__INSTRUCTION__. Write out the data again exactly, skipping every picture.
#### DATASET EXTRACT
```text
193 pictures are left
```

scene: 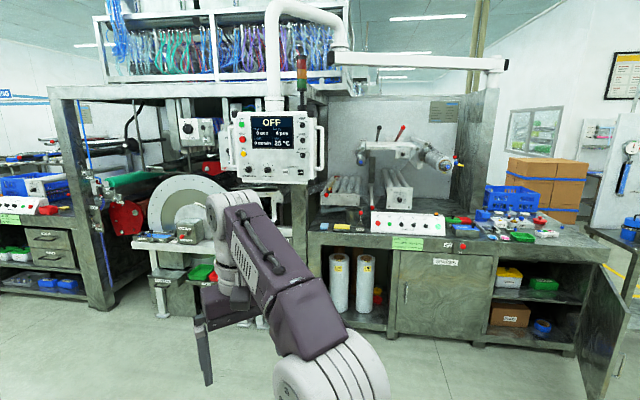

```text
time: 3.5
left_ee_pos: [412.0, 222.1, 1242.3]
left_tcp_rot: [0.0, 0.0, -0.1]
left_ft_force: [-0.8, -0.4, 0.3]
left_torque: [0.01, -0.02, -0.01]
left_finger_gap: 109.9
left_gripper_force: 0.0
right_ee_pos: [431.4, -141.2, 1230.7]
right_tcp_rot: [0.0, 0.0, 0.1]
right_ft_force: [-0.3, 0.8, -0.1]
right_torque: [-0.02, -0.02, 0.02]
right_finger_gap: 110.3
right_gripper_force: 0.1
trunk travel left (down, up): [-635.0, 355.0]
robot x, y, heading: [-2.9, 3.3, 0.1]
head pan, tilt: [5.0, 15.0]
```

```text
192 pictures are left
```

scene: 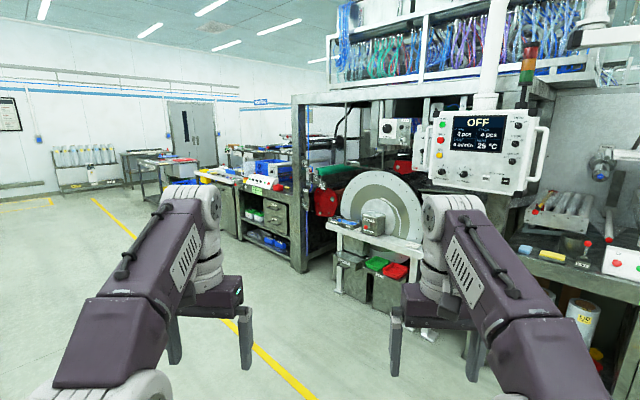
########
__OUTPUT__.
```text
193 pictures are left
```

scene: 

```text
time: 3.5
left_ee_pos: [412.0, 222.1, 1242.3]
left_tcp_rot: [0.0, 0.0, -0.1]
left_ft_force: [-0.8, -0.4, 0.3]
left_torque: [0.01, -0.02, -0.01]
left_finger_gap: 109.9
left_gripper_force: 0.0
right_ee_pos: [431.4, -141.2, 1230.7]
right_tcp_rot: [0.0, 0.0, 0.1]
right_ft_force: [-0.3, 0.8, -0.1]
right_torque: [-0.02, -0.02, 0.02]
right_finger_gap: 110.3
right_gripper_force: 0.1
trunk travel left (down, up): [-635.0, 355.0]
robot x, y, heading: [-2.9, 3.3, 0.1]
head pan, tilt: [5.0, 15.0]
```

```text
192 pictures are left
```

scene: 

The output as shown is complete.